中国で猛威を振るったお祈りパンダウイルス(中国名「熊猫焼香」)の作者が作った削除ツールは、ほとんど役に立たなかった――。米Symantecがこんな検証結果をブログで報告した。
パンダウイルスをめぐっては、作者とされるリ・ジュン容疑者が2月に中国湖北省の警察に逮捕され、同容疑者の手によるウイルス削除ツールが公開される予定だと報じられていた。
Symantecは3月27日にこの削除ツールを入手し、パンダウイルスのサンプルを使って効果を検証した。
ツールを実行すると、まず表示されるのは作者からのメッセージ。謝罪の言葉に続き、ウイルスは研究目的で作ったものだと釈明し、今後の脅威に注意するよう呼び掛ける内容になっている。さらに、このツールはセキュリティ企業が提供している専門ツールほどうまく機能しないかもしれないと断っているという。

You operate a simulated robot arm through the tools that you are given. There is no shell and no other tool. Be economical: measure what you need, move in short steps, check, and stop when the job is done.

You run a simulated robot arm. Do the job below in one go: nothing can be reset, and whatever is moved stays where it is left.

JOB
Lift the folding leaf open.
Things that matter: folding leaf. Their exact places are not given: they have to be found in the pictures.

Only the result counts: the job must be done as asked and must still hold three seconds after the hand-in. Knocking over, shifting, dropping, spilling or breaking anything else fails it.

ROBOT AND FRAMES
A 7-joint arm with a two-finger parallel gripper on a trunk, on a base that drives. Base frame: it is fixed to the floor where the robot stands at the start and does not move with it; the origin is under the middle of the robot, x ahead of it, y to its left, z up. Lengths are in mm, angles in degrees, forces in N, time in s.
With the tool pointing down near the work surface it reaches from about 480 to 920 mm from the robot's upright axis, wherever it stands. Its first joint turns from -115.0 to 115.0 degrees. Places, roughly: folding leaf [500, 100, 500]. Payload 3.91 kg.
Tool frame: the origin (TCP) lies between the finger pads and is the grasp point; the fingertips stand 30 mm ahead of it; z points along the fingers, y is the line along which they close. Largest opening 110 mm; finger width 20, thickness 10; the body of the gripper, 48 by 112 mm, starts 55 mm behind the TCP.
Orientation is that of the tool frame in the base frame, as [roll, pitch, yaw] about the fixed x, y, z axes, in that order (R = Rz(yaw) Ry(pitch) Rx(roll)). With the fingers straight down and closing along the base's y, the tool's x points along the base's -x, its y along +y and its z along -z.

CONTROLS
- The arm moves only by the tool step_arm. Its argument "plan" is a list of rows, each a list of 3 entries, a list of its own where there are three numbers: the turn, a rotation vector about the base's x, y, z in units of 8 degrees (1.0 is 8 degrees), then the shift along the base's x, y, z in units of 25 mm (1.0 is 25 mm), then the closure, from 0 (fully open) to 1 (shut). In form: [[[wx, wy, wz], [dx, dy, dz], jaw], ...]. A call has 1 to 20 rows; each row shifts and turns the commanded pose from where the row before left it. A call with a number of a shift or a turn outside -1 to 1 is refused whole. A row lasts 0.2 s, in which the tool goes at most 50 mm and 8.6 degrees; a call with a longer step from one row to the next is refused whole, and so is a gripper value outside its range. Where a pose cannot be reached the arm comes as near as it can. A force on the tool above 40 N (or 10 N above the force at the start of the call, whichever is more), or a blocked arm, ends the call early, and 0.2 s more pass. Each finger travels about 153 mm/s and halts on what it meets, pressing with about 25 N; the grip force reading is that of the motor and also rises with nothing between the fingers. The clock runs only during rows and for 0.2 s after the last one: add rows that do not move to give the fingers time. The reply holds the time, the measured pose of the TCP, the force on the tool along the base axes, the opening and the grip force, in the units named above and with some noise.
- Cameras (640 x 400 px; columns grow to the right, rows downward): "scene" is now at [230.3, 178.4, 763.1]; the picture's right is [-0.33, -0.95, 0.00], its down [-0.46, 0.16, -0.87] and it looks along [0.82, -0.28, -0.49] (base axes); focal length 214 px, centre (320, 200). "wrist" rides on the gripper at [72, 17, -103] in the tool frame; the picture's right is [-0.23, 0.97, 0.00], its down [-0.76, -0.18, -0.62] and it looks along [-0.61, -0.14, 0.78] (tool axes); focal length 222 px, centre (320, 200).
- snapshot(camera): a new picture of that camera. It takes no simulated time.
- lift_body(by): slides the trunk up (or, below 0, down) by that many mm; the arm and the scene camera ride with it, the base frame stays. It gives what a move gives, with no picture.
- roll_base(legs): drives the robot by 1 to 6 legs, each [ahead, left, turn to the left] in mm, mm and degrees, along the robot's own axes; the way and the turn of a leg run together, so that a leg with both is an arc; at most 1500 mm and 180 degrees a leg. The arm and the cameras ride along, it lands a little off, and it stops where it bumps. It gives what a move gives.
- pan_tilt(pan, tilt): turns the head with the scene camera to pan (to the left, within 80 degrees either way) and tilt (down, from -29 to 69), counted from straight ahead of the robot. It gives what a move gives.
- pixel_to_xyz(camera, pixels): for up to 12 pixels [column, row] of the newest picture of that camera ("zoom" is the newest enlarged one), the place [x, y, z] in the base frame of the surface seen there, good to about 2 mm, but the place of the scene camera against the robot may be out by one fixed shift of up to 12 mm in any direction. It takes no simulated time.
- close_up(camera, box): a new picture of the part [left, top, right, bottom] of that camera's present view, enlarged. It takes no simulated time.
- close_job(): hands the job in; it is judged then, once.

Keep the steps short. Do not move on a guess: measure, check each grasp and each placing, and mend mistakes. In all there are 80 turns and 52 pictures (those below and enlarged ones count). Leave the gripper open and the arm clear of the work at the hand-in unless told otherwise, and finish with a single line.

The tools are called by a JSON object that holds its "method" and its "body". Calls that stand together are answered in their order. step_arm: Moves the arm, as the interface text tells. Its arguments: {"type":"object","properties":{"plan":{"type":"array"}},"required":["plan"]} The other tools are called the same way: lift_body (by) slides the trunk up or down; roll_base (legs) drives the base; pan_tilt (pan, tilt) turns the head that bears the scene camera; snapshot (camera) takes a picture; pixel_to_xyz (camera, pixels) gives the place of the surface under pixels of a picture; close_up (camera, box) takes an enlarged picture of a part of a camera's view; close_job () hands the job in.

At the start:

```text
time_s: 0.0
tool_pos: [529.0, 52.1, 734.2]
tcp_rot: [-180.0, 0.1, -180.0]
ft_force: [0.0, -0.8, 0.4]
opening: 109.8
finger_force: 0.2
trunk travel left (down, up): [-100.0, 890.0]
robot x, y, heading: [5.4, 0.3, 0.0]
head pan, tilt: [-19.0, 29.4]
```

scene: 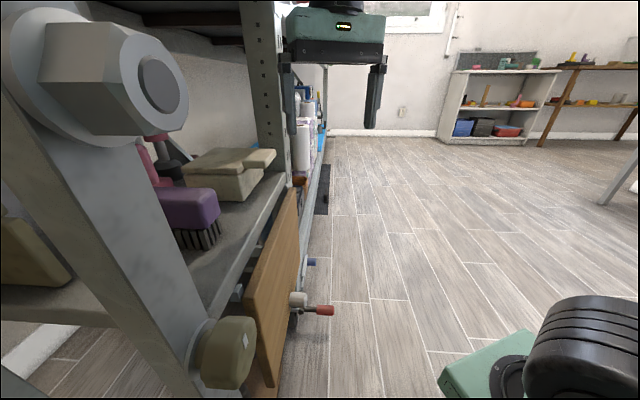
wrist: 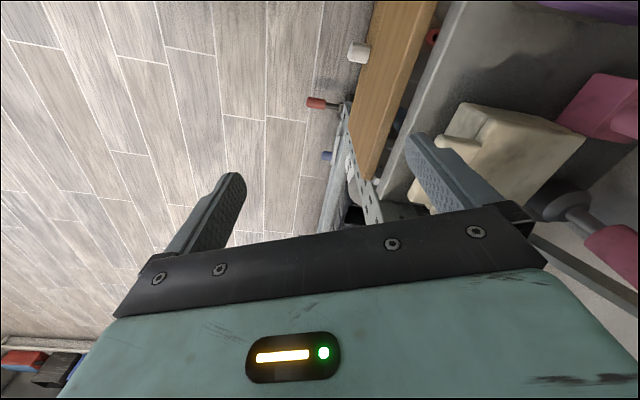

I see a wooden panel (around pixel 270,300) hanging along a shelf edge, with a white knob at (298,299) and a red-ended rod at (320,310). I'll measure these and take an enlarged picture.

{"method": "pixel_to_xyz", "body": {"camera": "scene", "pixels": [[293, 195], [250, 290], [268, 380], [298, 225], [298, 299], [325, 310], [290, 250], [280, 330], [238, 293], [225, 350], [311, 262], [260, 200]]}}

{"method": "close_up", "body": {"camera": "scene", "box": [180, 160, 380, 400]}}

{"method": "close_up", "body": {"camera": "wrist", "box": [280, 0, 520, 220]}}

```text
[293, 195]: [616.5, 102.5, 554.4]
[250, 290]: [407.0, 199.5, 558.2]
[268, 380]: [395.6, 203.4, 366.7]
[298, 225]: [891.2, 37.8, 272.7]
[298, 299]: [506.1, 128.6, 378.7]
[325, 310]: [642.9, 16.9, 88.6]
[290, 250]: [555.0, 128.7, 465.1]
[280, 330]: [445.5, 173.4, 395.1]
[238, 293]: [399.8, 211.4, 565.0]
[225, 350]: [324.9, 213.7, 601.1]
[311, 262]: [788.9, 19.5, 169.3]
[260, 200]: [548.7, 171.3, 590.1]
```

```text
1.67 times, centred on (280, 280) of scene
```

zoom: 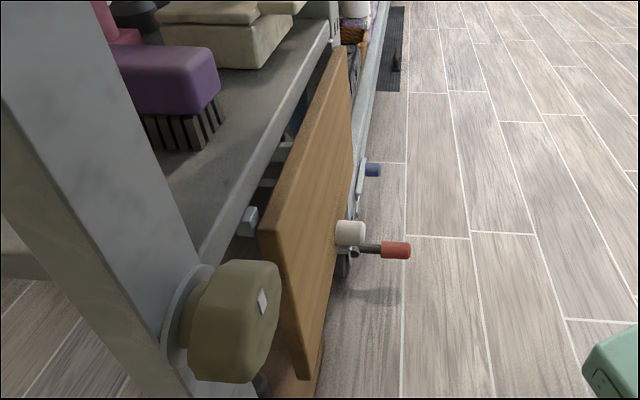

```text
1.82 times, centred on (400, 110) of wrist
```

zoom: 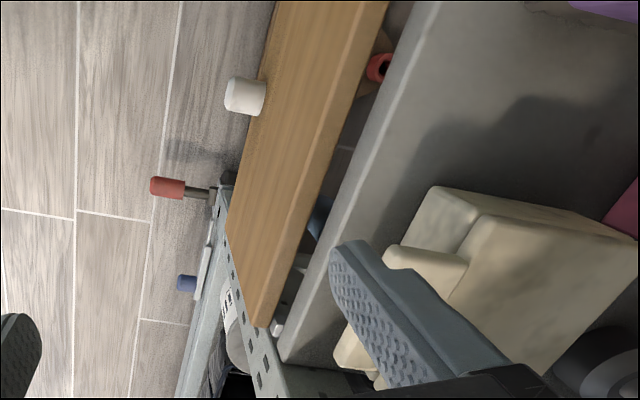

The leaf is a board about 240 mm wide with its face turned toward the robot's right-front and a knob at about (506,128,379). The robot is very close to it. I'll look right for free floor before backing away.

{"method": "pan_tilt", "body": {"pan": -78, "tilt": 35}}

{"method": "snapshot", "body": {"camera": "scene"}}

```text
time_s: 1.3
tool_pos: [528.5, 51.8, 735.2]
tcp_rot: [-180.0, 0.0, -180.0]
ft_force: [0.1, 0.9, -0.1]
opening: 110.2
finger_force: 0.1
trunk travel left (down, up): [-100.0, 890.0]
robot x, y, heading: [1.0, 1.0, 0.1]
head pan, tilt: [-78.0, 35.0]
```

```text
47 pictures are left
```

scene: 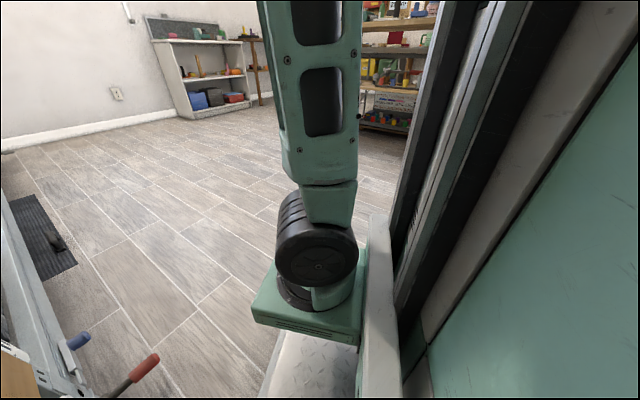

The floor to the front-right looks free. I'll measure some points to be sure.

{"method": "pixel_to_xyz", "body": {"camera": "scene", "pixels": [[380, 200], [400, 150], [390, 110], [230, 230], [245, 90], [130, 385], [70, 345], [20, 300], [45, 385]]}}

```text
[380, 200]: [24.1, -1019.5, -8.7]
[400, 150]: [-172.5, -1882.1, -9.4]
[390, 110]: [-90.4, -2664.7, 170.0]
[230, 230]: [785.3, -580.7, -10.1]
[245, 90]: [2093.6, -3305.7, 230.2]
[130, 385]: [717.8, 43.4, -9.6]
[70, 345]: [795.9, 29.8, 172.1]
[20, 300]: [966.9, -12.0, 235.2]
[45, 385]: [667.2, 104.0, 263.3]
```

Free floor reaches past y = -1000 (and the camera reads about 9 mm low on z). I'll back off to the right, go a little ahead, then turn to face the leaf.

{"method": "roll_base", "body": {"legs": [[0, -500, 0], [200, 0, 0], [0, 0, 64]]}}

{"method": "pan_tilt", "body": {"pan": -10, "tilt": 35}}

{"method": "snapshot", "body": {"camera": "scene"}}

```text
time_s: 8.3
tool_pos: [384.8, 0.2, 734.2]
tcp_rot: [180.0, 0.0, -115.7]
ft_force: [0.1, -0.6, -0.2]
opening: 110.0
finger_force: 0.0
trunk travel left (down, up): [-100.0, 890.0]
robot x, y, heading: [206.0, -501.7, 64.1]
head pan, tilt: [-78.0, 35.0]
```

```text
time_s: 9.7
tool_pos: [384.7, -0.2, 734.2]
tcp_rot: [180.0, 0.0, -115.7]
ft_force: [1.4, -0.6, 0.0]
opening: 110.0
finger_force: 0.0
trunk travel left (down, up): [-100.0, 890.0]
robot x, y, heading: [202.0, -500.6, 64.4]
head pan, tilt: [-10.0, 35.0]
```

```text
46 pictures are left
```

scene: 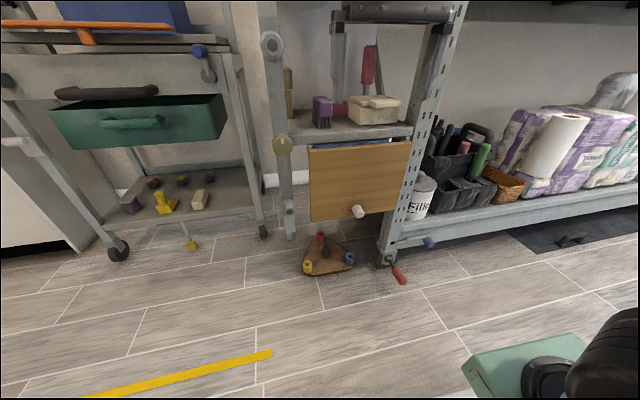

実際、ウイルス駆除機能はほとんどのサンプルに対して効果がなかったとSymantecは報告している。効果があったとしても部分的で、多くはワームが作成したレジストリキーが残ってしまい、感染ファイルもクリーンにできなかったという。
この結果から、損害修復用のプログラムを作成するよりも、破壊をもたらすプログラムを作る方がずっとやさしいということを、リ容疑者は学んだはずだとSymantecは結んでいる。